* _Document section_:
Photos Loading
previous next
  • Ben Margot / The Associated Press

    Starter Ryan Vogelsong keeps giving the Giants a chance to win, but for the fourth start in a row, the team failed to score behind him Saturday.

  • Dan Honda / Bay Area News Group

    Buster Posey strikes out in the fourth inning against Arizona Saturday at AT&T Park. He was hitless and the Giants were scoreless.

Vogelsong keeps game close, but Giants still can’t score for him

Published: Saturday, Jul. 12, 2014 - 10:52 pm
Last Modified: Saturday, Jul. 12, 2014 - 11:28 pm

Both parties involved must believe that at some point the Giants’ offense will again give Ryan Vogelsong the same chance to win a game that he keeps giving the Giants.

In his last four starts, Vogelsong has allowed a total of eight earned runs in 242/3 innings. He has lost all four, in no small part because the Giants have not scored a single run for Vogelsong over that stretch.

Diamondbacks left-hander Wade Miley and two relievers combined to hand the Giants their fifth shutout loss in 13 games Saturday – a 2-0 decision in which Vogelsong became the first Giants pitcher to have four consecutive starts in the same season with no run support since Lynn McGlothen in 1977.

* _Data shown_:
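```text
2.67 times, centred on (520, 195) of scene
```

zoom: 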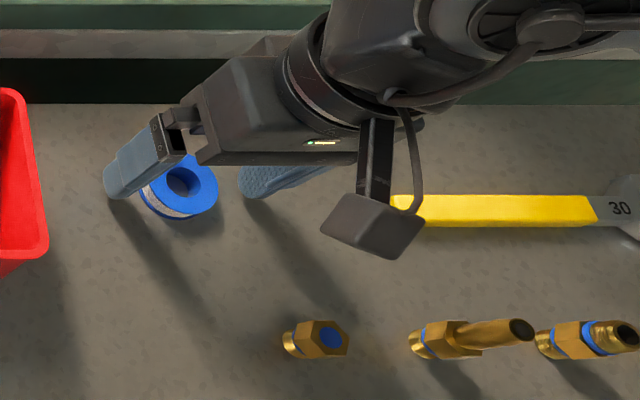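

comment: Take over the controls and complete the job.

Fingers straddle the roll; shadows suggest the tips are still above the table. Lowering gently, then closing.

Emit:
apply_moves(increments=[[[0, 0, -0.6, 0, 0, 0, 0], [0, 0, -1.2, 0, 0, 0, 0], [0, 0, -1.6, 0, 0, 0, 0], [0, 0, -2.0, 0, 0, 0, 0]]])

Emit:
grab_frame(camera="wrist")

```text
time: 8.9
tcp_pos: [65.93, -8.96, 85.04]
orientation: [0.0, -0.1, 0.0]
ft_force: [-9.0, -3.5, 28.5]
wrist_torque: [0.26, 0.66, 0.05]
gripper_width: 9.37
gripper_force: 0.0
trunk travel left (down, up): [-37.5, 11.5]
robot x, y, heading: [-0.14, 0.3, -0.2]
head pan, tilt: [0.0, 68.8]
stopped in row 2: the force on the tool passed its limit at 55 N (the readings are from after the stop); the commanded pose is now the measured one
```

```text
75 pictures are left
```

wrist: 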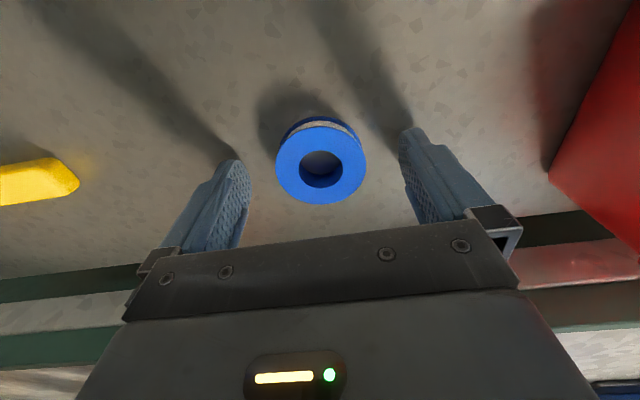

* _Given task_: Take the document section and repeat only what runs from "Vogelsong keeps game" through "McGlothen in 1977.".

* _Answer to this task_:
Vogelsong keeps game close, but Giants still can’t score for him

Published: Saturday, Jul. 12, 2014 - 10:52 pm
Last Modified: Saturday, Jul. 12, 2014 - 11:28 pm

Both parties involved must believe that at some point the Giants’ offense will again give Ryan Vogelsong the same chance to win a game that he keeps giving the Giants.

In his last four starts, Vogelsong has allowed a total of eight earned runs in 242/3 innings. He has lost all four, in no small part because the Giants have not scored a single run for Vogelsong over that stretch.

Diamondbacks left-hander Wade Miley and two relievers combined to hand the Giants their fifth shutout loss in 13 games Saturday – a 2-0 decision in which Vogelsong became the first Giants pitcher to have four consecutive starts in the same season with no run support since Lynn McGlothen in 1977.